В сорок пятом Ованес (Иван) перешел работать слесарем в ремонтные мастерские, поближе к технике — тянула она его, как за рукав. И вскоре узнал, что в городе открылись вечерние шоферские курсы, пошел туда, но ему отказали — опоздал на месяц. Так он увидел, что преподаватель курсов, инвалид войны Михаил Николаевич Золотарёв, живший неподалеку, дрова у сарая колет. Он подошел к нему, взял колун и махом переколол все чурки. «Ладно, приходи на курсы», — сказал ему Золотарёв. И отец пришел, прихватив с собой друга-болгарина. Чтоб веселее было.

«Откуда на Вишере столько талантливых?» — спрашивают меня иногда. «На многих кровях замешаны», — отвечаю скромно. «Вишера — это котел, — говорит мой друг Женя. — Кого здесь только не было…»

За рекой, напротив города, поднимает тайгу к небу гора Полюд — ее видел из Чердыни еврей Осип Мандельштам. А под горой сидел русский Варлам Шаламов. По вишерской тайге уходил в свой последний побег эстонец Ахто Леви, написавший потом «Записки Серого Волка», — и в детстве, на Вишере, я смотрел фильм, поставленный по его повести.

Старожилы докладывали мне, что на Вишере доживали свой век личный врач Николая II и фрейлина императрицы, владевшая шестью языками (мои друзья учились в одном классе с ее внучкой). А курс по топливной аппаратуре читал моему отцу Василий Михайлович Кондарев, бывший полковник царской армии, очень хороший человек. И грамотный. Топливную аппаратуру мой папа знает не то что я — меня сержанты учили.

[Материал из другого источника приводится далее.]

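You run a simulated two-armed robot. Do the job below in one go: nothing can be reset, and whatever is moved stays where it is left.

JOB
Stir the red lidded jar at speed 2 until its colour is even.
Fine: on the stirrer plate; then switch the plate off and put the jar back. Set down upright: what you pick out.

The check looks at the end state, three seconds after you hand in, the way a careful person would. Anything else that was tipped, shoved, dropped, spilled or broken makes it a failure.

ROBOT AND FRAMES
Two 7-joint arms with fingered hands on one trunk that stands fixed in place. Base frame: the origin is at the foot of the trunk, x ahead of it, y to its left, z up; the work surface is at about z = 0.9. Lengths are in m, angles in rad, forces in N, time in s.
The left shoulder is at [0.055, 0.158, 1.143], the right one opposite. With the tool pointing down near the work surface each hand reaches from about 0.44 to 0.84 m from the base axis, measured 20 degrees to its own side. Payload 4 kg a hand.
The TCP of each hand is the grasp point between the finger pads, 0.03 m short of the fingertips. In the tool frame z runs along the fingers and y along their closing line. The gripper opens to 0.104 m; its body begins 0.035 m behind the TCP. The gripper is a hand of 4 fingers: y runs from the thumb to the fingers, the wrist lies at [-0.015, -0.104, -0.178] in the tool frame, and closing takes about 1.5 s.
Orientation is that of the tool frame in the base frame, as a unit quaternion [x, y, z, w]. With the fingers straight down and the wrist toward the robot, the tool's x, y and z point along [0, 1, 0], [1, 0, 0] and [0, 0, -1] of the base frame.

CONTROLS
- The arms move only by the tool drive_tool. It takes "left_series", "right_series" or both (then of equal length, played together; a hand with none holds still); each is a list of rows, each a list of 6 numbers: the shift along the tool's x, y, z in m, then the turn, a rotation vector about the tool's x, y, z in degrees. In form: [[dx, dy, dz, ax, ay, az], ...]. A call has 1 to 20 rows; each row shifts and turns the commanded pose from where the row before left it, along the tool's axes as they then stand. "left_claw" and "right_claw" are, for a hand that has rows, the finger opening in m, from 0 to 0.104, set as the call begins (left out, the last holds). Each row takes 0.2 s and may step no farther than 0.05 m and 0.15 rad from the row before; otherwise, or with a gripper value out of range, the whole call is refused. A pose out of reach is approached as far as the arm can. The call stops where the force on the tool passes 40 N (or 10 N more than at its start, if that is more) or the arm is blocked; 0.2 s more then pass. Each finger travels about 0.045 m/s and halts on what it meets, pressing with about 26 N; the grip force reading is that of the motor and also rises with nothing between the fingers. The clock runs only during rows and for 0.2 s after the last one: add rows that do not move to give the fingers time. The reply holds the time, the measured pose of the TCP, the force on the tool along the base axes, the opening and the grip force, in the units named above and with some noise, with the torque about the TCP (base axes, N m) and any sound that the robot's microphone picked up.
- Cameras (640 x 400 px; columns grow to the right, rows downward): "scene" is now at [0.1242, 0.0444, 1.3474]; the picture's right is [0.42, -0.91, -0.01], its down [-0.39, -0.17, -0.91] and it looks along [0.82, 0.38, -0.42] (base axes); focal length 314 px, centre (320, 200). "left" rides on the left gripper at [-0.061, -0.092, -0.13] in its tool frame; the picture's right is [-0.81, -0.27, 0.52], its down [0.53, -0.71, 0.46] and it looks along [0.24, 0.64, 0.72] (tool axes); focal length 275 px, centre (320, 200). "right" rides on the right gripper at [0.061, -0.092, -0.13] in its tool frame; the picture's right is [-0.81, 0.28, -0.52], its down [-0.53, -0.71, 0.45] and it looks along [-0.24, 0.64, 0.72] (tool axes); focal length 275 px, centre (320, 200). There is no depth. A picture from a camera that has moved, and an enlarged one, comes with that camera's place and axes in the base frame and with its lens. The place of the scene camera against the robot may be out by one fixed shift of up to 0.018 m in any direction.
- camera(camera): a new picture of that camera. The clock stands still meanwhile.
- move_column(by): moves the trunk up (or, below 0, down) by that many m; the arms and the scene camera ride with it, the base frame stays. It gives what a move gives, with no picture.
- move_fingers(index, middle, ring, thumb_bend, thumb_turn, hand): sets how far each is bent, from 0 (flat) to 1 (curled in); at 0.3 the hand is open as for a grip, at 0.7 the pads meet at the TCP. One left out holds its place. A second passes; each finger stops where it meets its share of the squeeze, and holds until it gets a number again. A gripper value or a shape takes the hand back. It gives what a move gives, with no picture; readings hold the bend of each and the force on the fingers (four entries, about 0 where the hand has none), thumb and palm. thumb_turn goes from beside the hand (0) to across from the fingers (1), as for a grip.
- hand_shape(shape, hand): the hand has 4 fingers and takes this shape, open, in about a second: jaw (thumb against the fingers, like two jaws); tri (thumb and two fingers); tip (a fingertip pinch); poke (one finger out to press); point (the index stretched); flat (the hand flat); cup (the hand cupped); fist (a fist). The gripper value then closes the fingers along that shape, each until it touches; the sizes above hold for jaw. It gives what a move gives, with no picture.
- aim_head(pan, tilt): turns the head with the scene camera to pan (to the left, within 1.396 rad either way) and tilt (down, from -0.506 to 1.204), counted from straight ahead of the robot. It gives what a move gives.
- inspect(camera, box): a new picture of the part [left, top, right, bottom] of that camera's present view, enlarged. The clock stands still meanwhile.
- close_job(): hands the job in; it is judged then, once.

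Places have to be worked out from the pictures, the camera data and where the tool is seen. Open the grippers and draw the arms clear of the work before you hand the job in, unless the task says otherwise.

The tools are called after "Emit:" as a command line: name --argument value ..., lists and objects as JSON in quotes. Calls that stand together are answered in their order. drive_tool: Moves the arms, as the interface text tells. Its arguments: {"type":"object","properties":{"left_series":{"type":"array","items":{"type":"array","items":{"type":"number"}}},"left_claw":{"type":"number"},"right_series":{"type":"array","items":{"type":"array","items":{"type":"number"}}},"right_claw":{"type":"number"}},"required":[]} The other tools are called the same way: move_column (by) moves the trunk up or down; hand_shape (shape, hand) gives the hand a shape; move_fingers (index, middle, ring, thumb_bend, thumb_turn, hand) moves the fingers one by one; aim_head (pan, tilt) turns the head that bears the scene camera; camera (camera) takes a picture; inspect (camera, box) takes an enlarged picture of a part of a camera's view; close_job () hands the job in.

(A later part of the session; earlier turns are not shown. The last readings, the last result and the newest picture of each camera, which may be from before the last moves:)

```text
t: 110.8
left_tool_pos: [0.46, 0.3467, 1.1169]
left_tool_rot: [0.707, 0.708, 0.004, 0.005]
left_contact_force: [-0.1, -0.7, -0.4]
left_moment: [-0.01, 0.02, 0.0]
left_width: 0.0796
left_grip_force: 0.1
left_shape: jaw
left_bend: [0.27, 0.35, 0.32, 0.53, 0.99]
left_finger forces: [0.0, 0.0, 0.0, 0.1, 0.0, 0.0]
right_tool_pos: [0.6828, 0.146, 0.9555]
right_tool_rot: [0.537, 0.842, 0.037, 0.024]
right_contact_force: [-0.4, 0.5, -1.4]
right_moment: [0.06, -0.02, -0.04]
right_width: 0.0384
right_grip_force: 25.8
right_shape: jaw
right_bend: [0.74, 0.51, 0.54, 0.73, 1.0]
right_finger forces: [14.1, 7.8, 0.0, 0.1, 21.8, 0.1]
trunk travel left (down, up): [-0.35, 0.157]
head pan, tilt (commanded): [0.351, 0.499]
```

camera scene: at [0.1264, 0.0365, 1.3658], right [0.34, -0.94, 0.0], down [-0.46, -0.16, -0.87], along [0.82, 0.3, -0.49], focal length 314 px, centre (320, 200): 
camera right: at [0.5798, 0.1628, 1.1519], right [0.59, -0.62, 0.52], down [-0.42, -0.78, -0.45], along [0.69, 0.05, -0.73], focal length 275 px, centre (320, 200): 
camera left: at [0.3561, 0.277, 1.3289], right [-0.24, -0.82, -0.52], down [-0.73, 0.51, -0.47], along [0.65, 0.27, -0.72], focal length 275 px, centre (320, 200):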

После окончания курсов отца определили слесарем в гараж, где все выпускники должны были пройти стажировку за рулем. И прошли — но ни прав, ни машин им не дали: машин не было. Тогда проломовец решил идти напролом! Они с другом, крымским татарином Амзаевым, оставаясь в гараже после смены, начали собирать свою машину. Они рыскали в поисках брошенных деталей, ремонтировали старые и собирали новые части, своими руками ковали в кузнице рессоры. Из воздуха и звездной пыли своей энергии они создали ЗИС-5! «В жизни раз бывает восемнадцать лет…»

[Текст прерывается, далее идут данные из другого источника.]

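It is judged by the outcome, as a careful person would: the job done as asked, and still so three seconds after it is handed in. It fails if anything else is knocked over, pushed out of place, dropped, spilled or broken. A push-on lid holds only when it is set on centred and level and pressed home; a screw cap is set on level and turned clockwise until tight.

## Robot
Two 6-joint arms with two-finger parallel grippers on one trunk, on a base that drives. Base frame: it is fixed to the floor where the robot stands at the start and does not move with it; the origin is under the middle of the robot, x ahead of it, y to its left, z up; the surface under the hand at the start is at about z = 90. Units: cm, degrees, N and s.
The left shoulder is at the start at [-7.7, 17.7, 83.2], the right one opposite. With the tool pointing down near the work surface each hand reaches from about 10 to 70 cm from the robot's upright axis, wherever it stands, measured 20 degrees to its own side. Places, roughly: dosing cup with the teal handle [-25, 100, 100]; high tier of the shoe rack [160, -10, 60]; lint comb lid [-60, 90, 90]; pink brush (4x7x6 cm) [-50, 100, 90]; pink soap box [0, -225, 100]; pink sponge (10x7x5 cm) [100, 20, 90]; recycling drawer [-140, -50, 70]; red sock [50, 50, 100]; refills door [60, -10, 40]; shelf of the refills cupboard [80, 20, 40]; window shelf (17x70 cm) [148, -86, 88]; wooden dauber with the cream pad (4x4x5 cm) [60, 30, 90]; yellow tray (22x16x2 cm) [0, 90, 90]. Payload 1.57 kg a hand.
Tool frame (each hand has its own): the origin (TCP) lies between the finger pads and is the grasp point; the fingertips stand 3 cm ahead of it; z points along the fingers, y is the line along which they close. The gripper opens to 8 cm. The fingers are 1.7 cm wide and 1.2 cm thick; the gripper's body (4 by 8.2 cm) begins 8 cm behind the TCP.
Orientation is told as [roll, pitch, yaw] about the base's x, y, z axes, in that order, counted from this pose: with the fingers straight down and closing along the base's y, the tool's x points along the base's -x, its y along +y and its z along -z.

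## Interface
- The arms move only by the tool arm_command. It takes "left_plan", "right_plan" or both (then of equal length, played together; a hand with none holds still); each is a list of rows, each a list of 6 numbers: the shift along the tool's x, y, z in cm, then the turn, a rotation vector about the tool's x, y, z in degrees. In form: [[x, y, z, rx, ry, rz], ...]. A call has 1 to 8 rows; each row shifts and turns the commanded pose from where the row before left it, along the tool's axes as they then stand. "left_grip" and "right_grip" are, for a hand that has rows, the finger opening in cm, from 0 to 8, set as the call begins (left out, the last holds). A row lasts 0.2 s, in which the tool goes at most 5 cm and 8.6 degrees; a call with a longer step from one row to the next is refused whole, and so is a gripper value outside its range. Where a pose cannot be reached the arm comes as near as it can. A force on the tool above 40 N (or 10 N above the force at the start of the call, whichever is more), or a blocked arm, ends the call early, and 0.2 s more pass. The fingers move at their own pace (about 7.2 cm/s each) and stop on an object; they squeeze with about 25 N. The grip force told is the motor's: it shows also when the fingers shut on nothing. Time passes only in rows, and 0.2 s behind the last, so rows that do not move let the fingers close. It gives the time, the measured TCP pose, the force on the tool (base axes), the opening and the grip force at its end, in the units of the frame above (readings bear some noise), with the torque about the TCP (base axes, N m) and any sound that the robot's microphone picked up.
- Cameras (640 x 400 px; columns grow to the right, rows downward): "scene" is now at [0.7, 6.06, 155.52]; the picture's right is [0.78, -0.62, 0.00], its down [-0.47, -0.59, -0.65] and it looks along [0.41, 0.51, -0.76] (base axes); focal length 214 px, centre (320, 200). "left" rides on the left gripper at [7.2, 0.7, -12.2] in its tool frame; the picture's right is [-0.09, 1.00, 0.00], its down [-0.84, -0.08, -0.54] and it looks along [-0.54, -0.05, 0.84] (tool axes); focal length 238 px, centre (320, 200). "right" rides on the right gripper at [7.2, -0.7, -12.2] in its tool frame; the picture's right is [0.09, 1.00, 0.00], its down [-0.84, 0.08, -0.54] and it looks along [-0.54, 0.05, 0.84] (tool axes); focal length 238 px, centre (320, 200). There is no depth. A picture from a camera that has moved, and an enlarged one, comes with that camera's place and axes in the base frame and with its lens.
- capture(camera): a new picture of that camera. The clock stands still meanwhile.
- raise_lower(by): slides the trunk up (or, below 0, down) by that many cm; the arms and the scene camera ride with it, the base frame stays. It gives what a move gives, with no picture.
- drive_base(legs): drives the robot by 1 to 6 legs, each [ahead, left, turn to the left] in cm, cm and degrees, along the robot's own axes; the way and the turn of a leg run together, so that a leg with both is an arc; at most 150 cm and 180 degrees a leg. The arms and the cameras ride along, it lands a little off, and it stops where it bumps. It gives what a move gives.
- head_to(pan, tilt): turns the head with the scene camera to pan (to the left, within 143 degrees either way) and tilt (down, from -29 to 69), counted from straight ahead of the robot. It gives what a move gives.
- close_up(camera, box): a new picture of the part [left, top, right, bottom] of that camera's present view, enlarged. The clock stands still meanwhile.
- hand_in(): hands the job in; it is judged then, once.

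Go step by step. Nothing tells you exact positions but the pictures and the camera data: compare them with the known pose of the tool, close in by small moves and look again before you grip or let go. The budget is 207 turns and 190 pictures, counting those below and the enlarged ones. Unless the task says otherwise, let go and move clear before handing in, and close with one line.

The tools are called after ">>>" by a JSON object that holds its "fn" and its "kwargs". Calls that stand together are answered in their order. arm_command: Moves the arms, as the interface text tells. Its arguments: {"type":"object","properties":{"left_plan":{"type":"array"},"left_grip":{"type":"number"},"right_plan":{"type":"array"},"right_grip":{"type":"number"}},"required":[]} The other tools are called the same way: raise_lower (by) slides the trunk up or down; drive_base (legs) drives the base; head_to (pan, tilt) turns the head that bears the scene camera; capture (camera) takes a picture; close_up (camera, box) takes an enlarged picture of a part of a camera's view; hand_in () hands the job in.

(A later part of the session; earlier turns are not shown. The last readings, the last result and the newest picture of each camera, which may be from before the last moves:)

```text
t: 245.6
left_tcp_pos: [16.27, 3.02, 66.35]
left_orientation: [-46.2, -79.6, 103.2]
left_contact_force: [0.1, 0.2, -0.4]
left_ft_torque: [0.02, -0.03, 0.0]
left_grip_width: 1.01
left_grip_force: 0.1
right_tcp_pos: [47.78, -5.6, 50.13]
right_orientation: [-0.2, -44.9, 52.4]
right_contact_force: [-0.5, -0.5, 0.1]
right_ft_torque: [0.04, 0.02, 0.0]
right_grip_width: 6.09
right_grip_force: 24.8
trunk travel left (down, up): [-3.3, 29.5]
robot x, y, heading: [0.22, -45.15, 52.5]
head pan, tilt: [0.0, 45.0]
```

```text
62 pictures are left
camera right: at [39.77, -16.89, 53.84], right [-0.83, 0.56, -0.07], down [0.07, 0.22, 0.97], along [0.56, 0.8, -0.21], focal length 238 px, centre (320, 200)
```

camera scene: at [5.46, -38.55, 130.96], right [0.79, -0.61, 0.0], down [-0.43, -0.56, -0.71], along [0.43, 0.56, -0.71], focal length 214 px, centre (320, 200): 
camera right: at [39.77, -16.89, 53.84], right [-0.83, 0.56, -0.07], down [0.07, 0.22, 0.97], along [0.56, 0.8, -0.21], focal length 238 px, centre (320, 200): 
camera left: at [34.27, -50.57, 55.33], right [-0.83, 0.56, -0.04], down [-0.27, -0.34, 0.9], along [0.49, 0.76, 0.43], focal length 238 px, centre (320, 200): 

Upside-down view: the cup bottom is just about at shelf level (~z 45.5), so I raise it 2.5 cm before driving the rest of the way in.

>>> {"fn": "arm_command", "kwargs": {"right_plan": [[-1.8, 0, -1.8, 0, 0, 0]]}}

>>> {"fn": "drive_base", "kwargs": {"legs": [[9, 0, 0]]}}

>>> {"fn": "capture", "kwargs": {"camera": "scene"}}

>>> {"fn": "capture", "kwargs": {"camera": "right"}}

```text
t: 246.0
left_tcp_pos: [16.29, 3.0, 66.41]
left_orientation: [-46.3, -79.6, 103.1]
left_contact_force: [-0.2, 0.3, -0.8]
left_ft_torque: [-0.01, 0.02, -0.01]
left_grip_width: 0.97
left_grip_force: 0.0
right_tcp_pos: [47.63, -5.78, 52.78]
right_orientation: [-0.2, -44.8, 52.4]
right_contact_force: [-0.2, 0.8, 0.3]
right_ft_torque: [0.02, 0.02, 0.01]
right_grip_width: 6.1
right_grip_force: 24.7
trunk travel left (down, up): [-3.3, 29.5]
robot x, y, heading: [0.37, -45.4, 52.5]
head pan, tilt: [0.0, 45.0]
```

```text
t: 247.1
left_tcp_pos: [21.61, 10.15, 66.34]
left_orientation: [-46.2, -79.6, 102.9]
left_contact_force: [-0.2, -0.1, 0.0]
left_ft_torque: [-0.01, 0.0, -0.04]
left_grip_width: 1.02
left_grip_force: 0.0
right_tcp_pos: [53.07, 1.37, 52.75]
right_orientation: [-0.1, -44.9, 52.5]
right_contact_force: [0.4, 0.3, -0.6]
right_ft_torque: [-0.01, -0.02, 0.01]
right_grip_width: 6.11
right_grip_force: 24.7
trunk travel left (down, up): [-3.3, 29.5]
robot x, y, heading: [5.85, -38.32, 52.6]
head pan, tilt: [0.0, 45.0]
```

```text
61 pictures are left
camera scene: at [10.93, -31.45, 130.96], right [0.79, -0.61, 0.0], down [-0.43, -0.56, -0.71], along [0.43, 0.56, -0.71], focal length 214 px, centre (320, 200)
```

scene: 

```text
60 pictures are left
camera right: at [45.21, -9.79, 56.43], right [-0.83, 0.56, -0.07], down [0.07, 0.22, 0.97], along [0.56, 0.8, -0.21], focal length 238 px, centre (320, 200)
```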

— Успеете еще накататься, — сказал парням довольный начальник гаража, забирая у них технику.

Это был сильный удар. Только через два года отец соберет вторую машину, которую никто не посмеет тронуть. И он сам, намотав на колеса цепи, выкатит ее на дорогу, длиной в сорок лет.

Лицо и руки мужчины, как на картинах Рембрандта, освещает то дело, которым он занимается, а судьбу его определяет то, как он им занимается. В течение десятилетий мой отец, как птица, вставал в три часа ночи и вылетал в дальний рейс. Он оживал, он веселился, когда круто выруливал с бензозаправки на стокилометровую дистанцию Вишера — Соликамск. Сколько русских, армянских и татарских песен переслушал я, сидя в кабине его машины! И еще: с ним невозможно ходить по городу — друзья проходу не дают. Иван Давидович — это человек.